Evergrande’s demise is one of a host of sour economic indicators coming out of the People’s Republic in recent months.

The International Monetary Fund currently projects the Chinese economy to grow by 4% from 2022 to 2027. However, much of this growth is expected to come from private consumption and not fixed investments, such as real estate.

Investments in the real estate sector experienced – for the first time since 1997 – negative growth of 10% in 2022, as a result of the ongoing real estate crisis. Property investment fell a further 7.9% in the first half in the first half of this year.

Recent data from UK consultancy Shipping Strategy shows the troubles facing China today, a nation where more than one in five youths are unemployed and the population has peaked. 

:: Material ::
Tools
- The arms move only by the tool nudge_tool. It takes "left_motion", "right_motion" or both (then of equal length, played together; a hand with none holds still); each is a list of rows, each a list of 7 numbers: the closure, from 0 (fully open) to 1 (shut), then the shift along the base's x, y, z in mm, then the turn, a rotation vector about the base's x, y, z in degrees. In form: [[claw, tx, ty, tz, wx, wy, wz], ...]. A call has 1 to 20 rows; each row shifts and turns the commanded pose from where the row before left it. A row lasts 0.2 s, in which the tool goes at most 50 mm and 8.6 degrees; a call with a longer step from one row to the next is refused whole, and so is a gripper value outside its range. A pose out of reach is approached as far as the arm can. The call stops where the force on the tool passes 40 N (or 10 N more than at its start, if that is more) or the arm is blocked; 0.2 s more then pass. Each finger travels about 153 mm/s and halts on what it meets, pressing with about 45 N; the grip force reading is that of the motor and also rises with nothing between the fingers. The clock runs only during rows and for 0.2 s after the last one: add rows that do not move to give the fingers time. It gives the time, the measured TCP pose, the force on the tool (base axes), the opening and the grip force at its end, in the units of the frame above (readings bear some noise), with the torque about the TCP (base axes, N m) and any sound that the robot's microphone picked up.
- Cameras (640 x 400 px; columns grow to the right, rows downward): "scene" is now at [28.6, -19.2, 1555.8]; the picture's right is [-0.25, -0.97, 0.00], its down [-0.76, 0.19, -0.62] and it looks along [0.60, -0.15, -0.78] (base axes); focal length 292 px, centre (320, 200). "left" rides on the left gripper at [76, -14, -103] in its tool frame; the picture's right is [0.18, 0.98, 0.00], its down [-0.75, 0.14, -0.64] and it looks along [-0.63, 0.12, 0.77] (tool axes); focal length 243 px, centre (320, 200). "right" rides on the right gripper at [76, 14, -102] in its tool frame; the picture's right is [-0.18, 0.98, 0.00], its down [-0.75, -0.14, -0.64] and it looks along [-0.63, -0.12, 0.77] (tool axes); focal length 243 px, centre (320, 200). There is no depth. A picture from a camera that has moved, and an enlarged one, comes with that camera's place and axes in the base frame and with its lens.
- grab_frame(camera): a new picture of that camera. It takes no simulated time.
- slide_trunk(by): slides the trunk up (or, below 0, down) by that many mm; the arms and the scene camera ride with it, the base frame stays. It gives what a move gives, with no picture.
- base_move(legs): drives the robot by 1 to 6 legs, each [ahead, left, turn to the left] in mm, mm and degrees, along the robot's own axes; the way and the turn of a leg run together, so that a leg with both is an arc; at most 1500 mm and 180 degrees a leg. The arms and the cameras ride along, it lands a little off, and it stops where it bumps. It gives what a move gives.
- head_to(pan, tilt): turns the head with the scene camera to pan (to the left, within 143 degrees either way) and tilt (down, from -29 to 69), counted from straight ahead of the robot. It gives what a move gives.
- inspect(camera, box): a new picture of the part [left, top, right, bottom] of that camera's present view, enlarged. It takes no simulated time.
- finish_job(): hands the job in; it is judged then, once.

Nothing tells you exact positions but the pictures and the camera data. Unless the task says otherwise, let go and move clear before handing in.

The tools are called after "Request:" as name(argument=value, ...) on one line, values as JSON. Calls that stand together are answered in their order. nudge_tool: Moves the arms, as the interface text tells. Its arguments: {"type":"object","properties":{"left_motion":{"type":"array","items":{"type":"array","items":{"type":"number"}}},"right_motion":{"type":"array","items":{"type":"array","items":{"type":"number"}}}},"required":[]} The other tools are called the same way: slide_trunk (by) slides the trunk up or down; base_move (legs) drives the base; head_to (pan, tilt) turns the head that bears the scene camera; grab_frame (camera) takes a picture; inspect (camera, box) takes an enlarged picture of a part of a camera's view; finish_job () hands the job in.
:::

Foreign direct investment was at a 25-year low for Q2 and is down nearly 90% year-on-year. Labour costs in China have grown 12 times in 10 years whereby a factory worker now makes per month what they made per year in 2013. 

“China’s economy has stalled recently and headwinds are still intensifying on multiple fronts. The lack of a stronger stimulus response partly reflects a greater tolerance for economic weakness. But it also points to a worrying degree of policy paralysis, which suggests that the downturn could persist for a while longer,” a new report from Capital Economics suggested yesterday, predicting quarter-on-quarter growth of just 3% annualised over the rest of the year.

“This rests on the assumption that policymakers will eventually intervene more forcefully. But even then, any economic reacceleration is likely to be modest given the structural decline in trend growth,” Capital Economics noted.